Martin Vincent Kelly, 32, attempted a bizarre three-point turn on the M6 in Cumbria
A drunk lorry driver who could have caused a ‘catastrophic’ disaster after pulling a U-turn in the middle of a motorway has been spared jail.
Martin Vincent Kelly, 32, feared he was going the wrong way and attempted a bizarre three-point turn on the three-lane M6 near Shap in Cumbria.
Another motorist had to slam on their breaks and mount the grass verge to avoid ploughing into the Volvo Euro 500 lorry driven by Kelly, who was more than three times the drink-drink limit.
But the father-of-two has avoided jail after Furness Magistrates’ Court heard of his troubles battling alcohol and that his wife was fighting cancer.
Kelly, of Omagh, Northern Ireland, admitted driving a motor vehicle dangerously and when his alcohol level was above the limit.
He was sentenced to 26 weeks in custody and six weeks in custody, both suspended for two years, and banned from driving for two years.
The scene of the near ‘catastrophic’ incident on the three-lane M6 near Shap in Cumbria
He had drunk a quarter-bottle of vodka at a motorway service station just before the incident last August 12.
But after getting confused with his satnav he first pulled on to the M6 hard shoulder and dozed off.
Then thinking he had to turn round he attempted a U-turn in the southbound carriageway, which would have seen him turn directly into oncoming traffic.
The court heard how after slamming on their brakes the driver of the other vehicle found Kelly to be dazed and not even wearing any shoes.
Kelly’s his roadside breath reading was 107 microgrammes of alcohol in 100 millilitres of breath. The legal limit is 35 microgrammes.
Another motorist had to slam on their breaks and mount the grass verge to avoid ploughing into the Volvo Euro 500 driven by Kelly, who was more than three times the drink-drink limit
Prosecutor Peter Kelly explained: ‘He has been turning back against the flow of one-way traffic.
‘It’s a reading of 107 microgrammes of alcohol on the M6 and from someone driving a HGV. There is no accident fortunately. There was a risk of serious injury to others.’
Referring to the driver forced to mount the grass verge, the prosecutor added: ‘His attention was drawn to a HGV on the hard shoulder which was starting to move.
‘He moved lanes to allow the lorry to move out. The truck turned sharply and was making a U-turn.’
Kelly admitted driving a motor vehicle dangerously and when his alcohol level was above the limit
Graham Quigley, defending, said his client was of previous good character and ‘deeply sorry for what happened.’
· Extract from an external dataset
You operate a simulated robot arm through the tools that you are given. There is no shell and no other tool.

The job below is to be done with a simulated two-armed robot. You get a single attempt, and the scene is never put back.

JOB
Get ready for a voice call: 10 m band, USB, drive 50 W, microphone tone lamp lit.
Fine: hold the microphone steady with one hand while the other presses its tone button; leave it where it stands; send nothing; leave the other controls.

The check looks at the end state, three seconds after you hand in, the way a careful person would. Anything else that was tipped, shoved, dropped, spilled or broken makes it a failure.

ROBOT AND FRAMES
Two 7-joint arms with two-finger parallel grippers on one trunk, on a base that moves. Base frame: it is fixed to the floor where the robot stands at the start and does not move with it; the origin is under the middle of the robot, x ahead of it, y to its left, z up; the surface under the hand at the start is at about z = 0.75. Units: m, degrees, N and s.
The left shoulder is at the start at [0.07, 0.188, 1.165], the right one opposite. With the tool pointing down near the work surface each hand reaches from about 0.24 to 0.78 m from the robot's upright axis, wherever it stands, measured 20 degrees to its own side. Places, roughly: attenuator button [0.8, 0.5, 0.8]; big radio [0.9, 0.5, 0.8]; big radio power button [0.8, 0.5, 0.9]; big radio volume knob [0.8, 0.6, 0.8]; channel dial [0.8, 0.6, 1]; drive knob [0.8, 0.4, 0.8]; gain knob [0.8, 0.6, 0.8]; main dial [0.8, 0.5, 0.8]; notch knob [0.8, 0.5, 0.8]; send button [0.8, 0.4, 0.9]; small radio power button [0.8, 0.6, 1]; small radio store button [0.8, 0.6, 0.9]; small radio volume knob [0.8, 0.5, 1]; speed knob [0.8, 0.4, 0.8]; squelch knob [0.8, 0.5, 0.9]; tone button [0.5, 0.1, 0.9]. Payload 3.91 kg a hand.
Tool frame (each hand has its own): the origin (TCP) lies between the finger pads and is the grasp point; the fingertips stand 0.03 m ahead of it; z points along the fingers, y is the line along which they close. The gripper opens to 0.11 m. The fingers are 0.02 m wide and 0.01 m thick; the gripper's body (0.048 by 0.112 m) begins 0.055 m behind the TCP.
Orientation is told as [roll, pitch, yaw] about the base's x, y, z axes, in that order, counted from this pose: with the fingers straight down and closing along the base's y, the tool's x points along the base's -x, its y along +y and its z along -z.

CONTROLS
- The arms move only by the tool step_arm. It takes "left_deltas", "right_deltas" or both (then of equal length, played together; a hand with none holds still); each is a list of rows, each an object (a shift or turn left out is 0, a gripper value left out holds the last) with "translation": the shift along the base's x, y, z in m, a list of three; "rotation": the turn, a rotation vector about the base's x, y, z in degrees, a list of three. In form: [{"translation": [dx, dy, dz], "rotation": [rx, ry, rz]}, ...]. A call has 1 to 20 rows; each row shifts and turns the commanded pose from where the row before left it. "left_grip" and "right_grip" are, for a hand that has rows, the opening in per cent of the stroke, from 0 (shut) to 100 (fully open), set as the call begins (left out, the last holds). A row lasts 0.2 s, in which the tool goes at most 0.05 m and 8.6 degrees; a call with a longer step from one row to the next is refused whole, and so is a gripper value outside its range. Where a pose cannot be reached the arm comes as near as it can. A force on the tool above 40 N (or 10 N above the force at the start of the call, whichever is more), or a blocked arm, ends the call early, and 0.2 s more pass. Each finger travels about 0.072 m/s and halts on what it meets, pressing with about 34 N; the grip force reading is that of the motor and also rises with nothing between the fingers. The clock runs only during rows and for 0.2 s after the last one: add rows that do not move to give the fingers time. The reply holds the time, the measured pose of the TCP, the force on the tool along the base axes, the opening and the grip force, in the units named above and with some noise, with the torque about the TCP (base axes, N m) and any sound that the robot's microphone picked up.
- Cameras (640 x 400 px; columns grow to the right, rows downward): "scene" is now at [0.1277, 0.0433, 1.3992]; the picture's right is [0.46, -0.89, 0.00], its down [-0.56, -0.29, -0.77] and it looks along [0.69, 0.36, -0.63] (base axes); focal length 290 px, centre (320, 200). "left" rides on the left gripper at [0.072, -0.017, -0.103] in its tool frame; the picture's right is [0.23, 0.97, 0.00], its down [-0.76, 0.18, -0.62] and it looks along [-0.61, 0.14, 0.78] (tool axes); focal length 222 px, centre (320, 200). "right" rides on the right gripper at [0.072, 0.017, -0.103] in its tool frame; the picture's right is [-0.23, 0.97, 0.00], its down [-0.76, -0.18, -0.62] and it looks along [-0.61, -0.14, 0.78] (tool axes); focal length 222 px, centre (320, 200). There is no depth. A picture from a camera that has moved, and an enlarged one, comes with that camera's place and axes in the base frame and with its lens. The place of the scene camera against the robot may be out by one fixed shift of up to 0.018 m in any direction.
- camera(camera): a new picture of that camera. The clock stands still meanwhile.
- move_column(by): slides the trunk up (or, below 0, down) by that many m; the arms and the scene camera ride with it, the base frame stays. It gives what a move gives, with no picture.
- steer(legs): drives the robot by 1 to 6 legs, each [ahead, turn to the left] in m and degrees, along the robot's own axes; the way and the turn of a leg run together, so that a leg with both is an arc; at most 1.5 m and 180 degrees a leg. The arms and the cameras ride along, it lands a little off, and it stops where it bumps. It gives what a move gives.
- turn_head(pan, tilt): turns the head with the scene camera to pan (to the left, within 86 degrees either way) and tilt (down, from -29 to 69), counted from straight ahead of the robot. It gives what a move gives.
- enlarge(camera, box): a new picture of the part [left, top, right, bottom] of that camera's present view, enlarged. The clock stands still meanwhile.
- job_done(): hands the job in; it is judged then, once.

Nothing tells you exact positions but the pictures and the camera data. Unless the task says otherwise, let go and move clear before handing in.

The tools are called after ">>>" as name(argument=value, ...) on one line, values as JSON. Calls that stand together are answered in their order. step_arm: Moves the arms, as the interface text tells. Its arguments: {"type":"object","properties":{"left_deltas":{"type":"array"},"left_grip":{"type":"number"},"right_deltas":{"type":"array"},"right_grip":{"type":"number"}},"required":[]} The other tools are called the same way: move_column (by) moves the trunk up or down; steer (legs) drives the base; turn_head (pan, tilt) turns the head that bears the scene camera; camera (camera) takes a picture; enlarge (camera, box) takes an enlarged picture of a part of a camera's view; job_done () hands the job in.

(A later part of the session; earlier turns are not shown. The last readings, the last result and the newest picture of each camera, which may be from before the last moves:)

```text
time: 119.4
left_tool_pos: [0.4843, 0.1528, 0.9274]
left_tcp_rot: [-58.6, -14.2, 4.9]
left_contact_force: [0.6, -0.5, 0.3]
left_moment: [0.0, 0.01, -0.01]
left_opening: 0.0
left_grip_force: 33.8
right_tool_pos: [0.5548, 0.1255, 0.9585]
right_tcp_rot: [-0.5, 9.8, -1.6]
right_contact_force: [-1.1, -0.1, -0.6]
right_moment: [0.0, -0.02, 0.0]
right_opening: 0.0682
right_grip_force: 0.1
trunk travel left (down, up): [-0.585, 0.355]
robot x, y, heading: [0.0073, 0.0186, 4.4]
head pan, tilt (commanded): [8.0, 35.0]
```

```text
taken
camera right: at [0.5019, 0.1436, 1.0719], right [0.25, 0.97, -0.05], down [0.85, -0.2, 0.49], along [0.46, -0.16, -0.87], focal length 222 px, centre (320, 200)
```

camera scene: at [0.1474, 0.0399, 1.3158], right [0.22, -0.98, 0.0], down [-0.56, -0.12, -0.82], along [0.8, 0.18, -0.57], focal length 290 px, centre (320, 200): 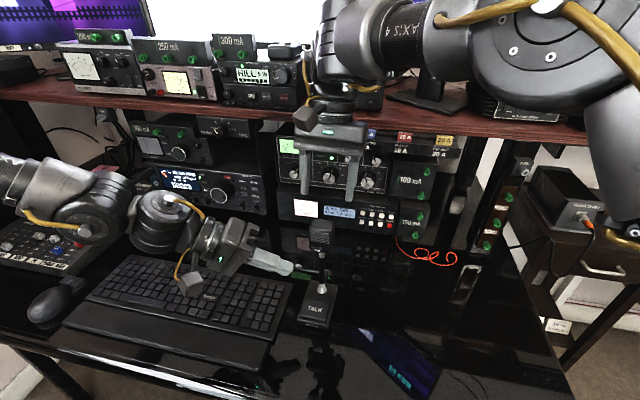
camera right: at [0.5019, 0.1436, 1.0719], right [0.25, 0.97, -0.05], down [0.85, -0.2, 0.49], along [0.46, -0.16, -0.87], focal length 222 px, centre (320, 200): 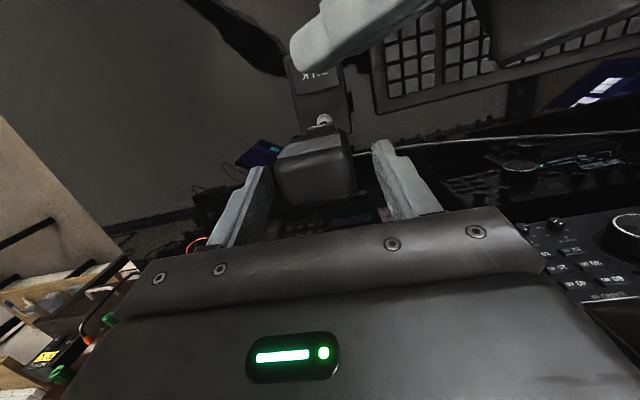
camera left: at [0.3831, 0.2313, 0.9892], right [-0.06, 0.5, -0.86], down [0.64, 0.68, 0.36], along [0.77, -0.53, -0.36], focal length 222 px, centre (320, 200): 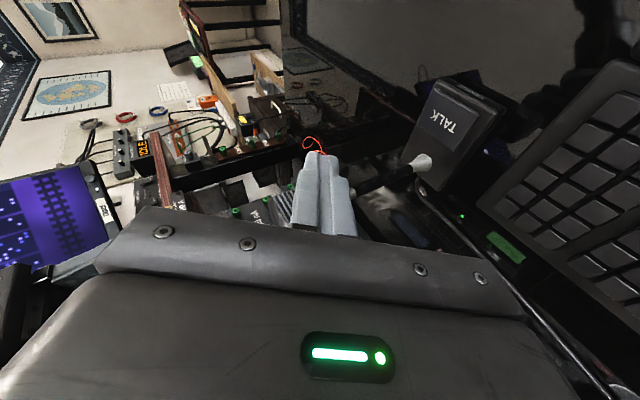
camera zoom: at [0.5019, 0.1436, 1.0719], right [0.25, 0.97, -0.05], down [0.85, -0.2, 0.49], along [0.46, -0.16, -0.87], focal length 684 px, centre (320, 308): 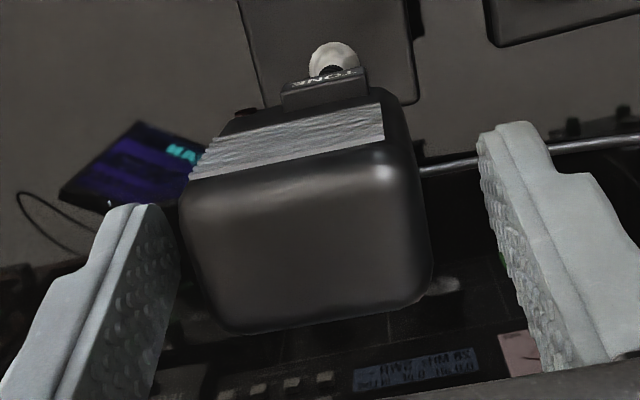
He said Kelly had driven HGVs for some years, with experience of driving across the UK. Mr Quigley admitted his client had an alcohol problem and last year was in rehab and discharged in February 2017.
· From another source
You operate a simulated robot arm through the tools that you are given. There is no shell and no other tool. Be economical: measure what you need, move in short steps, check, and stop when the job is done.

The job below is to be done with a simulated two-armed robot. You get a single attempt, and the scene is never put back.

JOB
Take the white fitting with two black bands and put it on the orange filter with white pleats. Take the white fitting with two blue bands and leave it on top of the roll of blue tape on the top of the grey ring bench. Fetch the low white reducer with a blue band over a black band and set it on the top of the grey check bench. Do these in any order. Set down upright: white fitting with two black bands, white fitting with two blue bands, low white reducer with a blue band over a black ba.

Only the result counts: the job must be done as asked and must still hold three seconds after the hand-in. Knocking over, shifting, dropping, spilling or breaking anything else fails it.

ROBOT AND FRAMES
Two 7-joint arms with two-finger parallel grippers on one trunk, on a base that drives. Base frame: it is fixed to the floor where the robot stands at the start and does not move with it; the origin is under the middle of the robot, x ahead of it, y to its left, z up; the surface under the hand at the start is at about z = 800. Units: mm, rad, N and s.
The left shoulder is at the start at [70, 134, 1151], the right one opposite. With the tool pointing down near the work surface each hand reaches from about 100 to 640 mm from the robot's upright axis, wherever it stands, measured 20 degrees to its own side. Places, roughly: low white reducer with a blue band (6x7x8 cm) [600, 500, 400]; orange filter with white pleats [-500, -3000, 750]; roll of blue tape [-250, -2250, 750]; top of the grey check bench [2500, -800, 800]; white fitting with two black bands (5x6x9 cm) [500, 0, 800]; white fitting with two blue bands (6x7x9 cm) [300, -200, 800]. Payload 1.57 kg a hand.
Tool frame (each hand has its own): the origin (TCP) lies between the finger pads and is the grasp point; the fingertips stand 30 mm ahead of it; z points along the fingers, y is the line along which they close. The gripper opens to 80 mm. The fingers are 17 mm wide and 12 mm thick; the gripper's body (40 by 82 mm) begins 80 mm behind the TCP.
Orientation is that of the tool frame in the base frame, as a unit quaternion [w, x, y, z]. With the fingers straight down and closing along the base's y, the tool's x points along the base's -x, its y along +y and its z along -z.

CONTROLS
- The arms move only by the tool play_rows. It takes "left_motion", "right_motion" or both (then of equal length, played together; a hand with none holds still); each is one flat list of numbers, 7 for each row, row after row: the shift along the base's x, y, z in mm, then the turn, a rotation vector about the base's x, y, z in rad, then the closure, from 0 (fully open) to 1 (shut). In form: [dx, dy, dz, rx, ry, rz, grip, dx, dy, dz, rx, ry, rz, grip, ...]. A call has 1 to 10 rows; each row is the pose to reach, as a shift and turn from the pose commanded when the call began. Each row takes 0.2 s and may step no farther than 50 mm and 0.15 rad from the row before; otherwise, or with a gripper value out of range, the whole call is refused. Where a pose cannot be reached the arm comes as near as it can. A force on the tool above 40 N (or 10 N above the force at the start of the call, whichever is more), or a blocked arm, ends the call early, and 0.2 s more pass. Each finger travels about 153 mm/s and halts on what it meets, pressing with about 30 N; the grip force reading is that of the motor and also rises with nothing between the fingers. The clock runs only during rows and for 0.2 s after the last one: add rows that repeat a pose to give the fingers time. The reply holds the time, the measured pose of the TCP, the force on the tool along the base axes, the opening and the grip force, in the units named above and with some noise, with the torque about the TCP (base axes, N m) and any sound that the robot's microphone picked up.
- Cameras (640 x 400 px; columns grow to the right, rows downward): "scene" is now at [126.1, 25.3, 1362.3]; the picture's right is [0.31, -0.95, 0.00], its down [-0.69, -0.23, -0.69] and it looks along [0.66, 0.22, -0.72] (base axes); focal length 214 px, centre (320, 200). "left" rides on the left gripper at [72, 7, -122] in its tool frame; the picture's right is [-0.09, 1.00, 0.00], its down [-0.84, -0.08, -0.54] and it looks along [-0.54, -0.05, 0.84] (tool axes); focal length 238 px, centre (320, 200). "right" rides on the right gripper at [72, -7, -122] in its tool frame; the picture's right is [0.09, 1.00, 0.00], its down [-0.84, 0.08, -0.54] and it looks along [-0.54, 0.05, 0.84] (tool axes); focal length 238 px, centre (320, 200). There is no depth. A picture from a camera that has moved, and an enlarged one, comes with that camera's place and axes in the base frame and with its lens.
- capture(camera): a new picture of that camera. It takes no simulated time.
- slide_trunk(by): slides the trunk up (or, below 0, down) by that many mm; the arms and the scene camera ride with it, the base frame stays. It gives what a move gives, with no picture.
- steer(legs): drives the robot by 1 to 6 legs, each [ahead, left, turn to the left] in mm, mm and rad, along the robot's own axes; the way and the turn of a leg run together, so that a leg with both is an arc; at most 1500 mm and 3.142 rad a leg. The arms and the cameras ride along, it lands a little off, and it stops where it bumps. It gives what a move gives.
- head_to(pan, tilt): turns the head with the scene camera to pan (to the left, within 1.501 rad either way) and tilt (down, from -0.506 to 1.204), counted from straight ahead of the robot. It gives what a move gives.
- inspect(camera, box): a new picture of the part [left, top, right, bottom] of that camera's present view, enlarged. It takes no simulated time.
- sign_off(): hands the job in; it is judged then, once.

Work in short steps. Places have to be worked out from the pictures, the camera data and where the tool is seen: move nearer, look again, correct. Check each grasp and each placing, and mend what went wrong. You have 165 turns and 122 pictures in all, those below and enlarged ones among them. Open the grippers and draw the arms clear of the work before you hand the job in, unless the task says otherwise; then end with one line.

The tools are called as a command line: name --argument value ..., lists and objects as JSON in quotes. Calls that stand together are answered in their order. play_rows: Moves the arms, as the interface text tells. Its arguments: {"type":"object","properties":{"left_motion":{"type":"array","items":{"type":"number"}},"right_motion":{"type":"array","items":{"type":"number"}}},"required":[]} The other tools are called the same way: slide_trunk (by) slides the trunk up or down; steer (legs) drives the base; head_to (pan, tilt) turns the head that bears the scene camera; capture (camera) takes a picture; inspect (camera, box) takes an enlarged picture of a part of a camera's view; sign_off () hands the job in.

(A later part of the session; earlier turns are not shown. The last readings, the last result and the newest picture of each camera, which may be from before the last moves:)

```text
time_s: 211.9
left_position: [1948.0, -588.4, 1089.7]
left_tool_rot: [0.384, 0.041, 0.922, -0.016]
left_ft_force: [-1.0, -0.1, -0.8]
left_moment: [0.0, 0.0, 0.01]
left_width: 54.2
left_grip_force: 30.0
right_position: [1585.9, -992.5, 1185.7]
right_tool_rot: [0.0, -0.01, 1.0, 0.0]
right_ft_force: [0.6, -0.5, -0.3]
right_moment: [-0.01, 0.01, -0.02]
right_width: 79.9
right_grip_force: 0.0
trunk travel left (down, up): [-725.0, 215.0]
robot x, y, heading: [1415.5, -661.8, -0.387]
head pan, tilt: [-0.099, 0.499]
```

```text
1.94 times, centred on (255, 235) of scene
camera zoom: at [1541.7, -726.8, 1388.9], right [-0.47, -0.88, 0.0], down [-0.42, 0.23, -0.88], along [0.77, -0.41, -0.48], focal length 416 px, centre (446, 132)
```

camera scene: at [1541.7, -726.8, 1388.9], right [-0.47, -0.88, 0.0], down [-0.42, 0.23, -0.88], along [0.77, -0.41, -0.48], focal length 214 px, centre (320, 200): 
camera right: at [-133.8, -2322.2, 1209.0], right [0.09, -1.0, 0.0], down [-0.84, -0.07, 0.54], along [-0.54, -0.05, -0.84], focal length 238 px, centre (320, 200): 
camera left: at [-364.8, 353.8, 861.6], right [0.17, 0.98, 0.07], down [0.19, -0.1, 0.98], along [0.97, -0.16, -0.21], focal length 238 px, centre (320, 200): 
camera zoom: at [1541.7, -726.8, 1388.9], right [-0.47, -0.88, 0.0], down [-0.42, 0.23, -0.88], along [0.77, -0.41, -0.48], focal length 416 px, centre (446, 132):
Two months later he started his job employed by Northern Irish firm Agro Merchants Group in the garage – but at weekends he drove the HGVs.
But that day when travelling overnight on the ferry to Cairnryan in Scotland, he was tired after raucous passengers had disturbed his sleep.
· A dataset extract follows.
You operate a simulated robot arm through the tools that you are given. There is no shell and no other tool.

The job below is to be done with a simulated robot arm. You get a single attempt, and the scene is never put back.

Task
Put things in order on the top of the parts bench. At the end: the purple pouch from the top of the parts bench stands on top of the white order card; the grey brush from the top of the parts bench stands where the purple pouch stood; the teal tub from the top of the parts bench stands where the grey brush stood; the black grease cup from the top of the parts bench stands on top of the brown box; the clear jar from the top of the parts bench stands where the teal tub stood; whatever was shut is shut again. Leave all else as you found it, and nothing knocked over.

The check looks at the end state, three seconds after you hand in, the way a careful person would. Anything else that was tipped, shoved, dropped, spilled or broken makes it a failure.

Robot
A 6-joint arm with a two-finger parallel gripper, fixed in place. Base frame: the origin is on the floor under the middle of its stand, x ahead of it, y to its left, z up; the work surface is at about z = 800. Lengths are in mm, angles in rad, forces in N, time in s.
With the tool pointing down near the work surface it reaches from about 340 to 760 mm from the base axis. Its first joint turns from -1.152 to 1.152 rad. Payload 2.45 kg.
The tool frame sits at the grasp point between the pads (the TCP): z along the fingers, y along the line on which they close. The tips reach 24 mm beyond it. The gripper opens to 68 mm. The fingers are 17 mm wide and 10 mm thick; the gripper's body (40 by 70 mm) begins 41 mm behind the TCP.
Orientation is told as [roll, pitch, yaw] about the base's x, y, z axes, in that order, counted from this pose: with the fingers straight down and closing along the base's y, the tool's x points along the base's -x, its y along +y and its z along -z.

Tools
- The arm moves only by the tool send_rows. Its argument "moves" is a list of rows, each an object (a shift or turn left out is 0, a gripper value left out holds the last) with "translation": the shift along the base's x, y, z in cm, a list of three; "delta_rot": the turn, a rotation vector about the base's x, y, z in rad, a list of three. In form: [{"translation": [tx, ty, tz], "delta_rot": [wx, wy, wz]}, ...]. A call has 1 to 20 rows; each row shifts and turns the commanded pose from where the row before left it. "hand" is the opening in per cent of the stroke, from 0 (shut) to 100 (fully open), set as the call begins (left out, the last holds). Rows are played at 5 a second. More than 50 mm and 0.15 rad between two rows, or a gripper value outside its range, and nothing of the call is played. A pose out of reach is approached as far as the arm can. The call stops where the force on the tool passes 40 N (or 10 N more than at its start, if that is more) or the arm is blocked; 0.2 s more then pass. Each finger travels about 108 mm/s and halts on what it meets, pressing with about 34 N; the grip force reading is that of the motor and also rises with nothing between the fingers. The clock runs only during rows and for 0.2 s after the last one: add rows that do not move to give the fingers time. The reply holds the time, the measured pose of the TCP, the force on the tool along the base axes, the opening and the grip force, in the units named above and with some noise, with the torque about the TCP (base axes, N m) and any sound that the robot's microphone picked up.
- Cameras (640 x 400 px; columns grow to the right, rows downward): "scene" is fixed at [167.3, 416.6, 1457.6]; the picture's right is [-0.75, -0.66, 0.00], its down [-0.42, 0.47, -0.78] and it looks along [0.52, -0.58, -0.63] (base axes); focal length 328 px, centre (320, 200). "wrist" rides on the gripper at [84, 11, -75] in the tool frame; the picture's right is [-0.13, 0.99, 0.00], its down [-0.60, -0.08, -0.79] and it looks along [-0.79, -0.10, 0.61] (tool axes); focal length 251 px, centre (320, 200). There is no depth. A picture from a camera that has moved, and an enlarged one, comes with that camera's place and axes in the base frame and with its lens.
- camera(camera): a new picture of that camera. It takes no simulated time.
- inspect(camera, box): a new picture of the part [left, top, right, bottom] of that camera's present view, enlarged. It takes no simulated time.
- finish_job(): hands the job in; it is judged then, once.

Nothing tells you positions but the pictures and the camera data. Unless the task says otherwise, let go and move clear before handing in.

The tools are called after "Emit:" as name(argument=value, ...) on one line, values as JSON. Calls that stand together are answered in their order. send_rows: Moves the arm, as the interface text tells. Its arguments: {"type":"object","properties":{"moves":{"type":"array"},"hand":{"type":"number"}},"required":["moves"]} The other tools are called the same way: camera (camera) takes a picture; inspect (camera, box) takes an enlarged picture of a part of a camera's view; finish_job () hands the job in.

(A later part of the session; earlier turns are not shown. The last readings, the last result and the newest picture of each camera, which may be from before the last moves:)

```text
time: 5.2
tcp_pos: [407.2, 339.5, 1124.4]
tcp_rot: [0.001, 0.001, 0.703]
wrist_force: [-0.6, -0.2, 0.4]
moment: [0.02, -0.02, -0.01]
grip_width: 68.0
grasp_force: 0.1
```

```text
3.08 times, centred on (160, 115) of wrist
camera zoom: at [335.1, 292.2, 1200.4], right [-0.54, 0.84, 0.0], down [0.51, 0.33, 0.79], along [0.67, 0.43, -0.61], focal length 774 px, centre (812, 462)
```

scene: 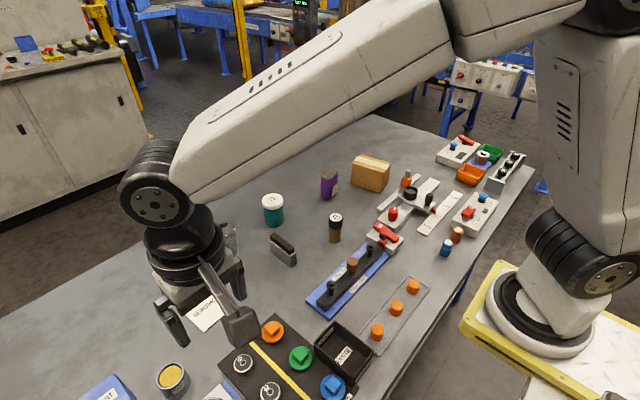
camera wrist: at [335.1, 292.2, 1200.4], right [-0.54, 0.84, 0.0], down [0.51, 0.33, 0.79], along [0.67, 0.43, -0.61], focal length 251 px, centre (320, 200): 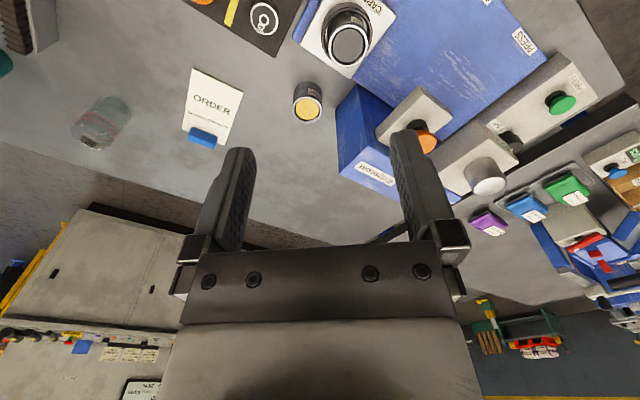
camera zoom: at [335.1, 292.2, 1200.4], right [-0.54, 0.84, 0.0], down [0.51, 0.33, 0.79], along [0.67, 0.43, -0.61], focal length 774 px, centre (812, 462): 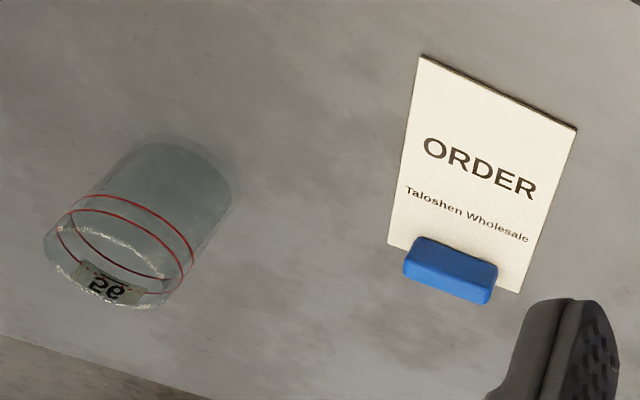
The court heard how after slamming on their brakes the driver of the other vehicle found Kelly to be dazed and not even wearing any shoes
Mr Quigley said Kelly later had trouble with his satnav and he was rebooting it on the hard shoulder when he may have blacked out.
He said: ‘The next thing he remembers is seeing the man (the car driver). I asked my client what happened but he was unable to tell me.’
Mr Quigley said Kelly was the father of a four-week-old baby, a two-year-old and his wife is in remission from cancer. He received excellent references from his employer which expressed that his ‘remorse is unequivocal’.
Giving a pre-sentence report, Brian Carruthers of the probation service said: ‘He is extremely remorseful about it. He has been having flashbacks about what could have happened.
Kelly, of Omagh, will have to take an extended driving retest after his disqualification period
‘He understands that it could have been catastrophic and he could have killed many people that day. It has frightened the life out of him what could have happened.’
Mr Carruthers said Kelly had not had a drink since, and was attending AA meetings and doing a 90-step rehab programme.
The court also heard Kelly’s family were behind him, and if Kelly went to prison his wife would struggle and they could lose their home.
Kelly will have to take an extended driving retest after his disqualification period, while he was also ordered to pay £85 costs and a £115 victim surcharge.
He was told by chairman of the magistrates Gary Ormondroyd: ‘Your actions were potentially catastrophic.’